## begin

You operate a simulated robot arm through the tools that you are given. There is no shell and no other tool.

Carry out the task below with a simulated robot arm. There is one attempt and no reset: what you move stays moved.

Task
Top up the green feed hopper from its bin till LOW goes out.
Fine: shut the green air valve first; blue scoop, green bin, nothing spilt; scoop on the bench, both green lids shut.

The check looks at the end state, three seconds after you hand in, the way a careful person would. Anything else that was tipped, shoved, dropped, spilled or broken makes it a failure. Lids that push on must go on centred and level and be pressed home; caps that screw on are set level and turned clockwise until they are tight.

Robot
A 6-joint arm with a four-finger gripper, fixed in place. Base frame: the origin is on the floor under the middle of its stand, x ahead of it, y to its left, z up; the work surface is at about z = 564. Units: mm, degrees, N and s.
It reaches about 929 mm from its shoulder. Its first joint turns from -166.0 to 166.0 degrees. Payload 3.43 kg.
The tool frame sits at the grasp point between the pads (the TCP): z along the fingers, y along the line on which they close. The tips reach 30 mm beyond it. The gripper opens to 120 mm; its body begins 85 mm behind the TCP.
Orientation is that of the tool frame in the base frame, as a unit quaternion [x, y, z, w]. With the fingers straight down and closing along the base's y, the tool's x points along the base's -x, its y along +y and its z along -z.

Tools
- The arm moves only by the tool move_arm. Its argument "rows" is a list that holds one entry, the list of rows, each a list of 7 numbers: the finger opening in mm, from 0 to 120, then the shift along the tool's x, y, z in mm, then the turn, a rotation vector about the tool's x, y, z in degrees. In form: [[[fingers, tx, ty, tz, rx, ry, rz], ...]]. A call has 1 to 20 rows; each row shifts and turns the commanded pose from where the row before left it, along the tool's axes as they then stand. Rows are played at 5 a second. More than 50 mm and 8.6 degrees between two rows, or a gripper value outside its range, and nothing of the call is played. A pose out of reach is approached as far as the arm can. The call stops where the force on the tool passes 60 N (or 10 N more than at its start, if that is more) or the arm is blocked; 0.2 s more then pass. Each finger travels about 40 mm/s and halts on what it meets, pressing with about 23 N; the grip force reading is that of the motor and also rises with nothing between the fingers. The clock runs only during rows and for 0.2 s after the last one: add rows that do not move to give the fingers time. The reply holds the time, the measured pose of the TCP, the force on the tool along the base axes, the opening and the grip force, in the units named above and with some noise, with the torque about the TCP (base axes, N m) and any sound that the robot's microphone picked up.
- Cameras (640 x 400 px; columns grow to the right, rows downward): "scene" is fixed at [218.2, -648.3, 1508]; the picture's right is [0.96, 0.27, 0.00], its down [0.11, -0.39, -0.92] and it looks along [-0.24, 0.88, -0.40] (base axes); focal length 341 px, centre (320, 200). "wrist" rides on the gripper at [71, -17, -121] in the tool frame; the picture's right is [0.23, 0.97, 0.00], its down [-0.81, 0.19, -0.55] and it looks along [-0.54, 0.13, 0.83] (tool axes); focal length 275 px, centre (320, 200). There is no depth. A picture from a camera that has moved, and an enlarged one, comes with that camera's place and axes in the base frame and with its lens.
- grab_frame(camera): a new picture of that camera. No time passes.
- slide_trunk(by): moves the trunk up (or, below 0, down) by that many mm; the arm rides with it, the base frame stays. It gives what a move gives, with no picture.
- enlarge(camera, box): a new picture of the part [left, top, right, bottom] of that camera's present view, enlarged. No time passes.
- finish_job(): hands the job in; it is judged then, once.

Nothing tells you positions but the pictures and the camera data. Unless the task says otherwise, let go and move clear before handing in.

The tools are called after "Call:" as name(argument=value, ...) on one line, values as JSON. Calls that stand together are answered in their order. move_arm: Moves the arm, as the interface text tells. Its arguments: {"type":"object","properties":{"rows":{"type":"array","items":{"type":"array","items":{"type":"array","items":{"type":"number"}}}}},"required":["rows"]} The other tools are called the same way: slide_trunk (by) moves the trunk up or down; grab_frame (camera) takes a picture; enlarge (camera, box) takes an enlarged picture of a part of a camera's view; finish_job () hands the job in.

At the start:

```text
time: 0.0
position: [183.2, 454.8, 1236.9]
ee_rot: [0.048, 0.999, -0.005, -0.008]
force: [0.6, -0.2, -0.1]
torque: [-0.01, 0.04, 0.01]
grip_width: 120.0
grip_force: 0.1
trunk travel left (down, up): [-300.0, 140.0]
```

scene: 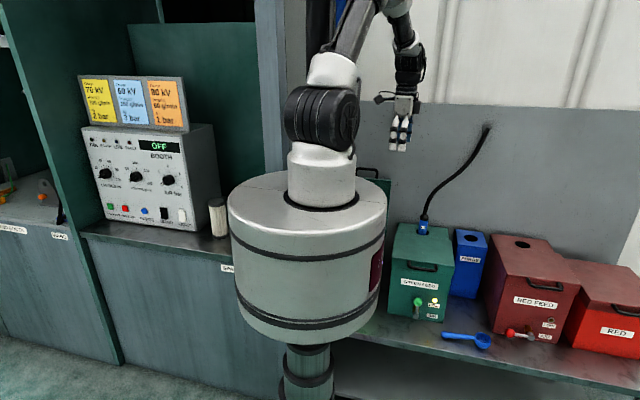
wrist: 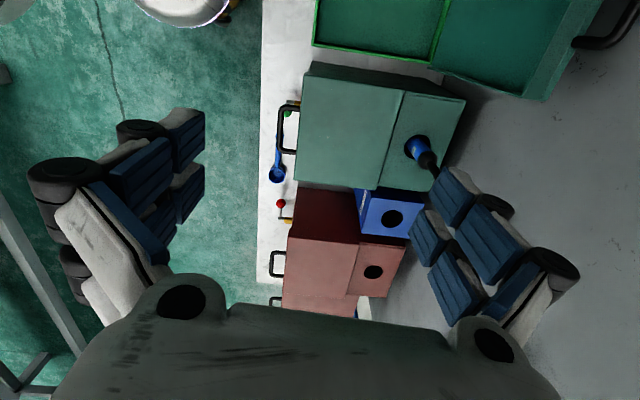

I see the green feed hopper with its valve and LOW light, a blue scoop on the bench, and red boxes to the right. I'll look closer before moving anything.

## end
## begin

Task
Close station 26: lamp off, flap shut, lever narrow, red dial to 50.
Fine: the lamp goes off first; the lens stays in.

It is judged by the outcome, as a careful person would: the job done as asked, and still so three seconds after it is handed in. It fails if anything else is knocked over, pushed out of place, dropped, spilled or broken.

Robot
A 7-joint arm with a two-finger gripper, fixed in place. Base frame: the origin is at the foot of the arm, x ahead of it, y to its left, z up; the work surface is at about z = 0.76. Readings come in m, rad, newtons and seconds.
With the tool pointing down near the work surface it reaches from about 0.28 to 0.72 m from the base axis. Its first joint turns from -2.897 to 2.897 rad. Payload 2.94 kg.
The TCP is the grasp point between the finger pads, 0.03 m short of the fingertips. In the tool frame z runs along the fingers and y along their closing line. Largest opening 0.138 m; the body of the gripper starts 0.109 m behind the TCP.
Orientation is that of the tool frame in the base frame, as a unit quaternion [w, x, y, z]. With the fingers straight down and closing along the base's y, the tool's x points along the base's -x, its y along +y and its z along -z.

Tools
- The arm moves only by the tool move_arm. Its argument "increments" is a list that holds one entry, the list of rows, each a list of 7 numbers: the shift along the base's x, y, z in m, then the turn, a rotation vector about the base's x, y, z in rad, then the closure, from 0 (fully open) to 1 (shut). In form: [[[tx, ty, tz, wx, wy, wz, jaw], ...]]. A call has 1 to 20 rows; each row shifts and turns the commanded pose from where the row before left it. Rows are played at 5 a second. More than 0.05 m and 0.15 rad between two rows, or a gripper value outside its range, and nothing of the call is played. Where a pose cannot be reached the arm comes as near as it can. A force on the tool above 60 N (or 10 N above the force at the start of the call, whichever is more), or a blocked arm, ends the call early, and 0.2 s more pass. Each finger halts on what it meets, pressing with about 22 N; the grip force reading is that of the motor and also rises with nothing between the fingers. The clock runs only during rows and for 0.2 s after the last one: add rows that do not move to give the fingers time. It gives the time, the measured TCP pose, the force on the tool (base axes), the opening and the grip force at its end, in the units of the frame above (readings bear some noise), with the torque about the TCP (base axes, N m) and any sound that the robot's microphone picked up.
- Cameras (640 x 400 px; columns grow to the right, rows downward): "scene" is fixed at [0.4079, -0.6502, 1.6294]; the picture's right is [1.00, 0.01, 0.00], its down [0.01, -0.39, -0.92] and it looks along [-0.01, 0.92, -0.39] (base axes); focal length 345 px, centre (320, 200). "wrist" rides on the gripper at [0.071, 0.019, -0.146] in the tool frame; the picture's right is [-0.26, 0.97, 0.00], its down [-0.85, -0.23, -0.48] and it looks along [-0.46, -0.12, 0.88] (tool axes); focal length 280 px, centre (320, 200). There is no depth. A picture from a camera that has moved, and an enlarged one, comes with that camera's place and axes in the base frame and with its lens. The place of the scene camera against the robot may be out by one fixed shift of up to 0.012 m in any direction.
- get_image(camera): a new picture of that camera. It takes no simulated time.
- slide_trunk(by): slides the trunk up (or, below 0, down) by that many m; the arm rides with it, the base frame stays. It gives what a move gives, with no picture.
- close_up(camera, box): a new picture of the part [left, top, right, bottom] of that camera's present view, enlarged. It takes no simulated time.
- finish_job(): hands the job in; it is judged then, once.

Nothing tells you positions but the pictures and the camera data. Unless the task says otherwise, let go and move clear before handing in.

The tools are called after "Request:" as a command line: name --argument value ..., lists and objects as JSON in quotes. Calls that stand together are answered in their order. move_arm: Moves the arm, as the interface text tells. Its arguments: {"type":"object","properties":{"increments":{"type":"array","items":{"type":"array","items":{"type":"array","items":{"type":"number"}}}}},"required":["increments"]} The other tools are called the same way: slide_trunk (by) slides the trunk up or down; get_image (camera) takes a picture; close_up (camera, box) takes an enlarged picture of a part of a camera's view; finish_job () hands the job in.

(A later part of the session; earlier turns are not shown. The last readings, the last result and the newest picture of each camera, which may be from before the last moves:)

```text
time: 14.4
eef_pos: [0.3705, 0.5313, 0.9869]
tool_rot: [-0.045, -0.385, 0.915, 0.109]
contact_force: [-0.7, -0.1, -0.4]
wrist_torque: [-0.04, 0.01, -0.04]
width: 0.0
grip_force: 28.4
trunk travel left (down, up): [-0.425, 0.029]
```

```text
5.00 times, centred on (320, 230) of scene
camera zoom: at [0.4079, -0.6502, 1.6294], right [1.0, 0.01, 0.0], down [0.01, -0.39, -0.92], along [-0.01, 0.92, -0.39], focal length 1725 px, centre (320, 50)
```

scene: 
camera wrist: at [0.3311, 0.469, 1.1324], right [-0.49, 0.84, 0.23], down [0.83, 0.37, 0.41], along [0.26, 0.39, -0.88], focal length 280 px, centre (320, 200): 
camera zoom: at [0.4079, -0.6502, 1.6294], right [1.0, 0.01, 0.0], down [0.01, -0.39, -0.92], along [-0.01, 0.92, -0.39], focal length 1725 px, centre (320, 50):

## end
## begin

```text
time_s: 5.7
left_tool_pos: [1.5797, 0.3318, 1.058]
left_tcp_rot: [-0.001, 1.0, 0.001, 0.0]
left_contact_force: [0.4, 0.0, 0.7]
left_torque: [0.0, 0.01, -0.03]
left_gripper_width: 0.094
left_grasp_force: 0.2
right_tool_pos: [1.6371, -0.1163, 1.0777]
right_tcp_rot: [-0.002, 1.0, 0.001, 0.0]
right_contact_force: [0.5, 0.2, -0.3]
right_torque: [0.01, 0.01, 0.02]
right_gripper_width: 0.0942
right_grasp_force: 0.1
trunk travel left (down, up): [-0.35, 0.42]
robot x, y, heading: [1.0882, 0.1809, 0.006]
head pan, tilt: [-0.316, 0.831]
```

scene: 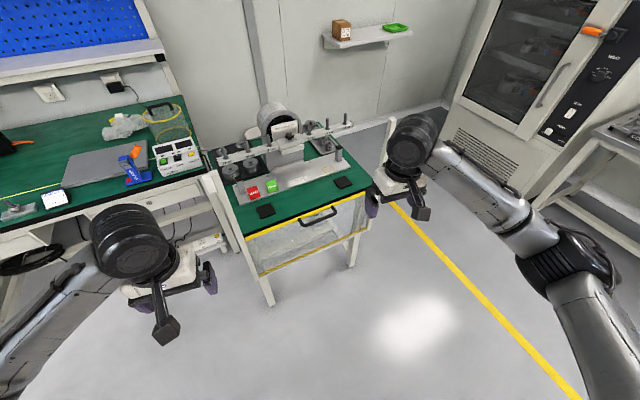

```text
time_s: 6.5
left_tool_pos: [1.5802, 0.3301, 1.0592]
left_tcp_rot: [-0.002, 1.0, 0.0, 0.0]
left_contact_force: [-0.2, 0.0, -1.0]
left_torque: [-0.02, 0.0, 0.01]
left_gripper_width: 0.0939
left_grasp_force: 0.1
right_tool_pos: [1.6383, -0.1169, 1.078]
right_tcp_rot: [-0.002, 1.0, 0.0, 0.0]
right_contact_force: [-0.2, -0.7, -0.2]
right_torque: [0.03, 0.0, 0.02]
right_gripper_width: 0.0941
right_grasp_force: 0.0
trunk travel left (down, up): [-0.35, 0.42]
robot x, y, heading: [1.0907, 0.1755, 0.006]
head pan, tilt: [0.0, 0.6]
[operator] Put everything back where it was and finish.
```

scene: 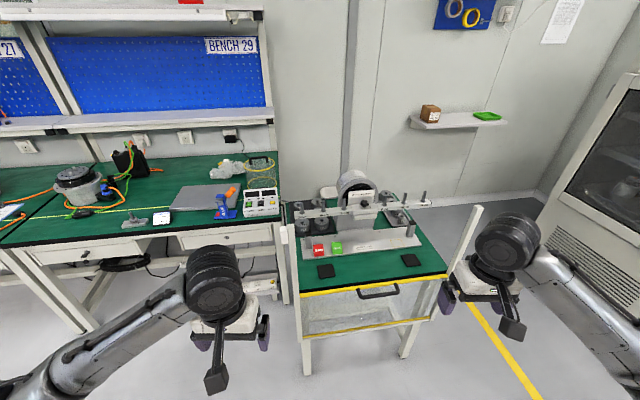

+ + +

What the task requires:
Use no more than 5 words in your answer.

## end

What the task requires:
Pick out all lines from the data above in which the word "heading" appears.

Completed exercise:
robot x, y, heading: [1.0882, 0.1809, 0.006]
robot x, y, heading: [1.0907, 0.1755, 0.006]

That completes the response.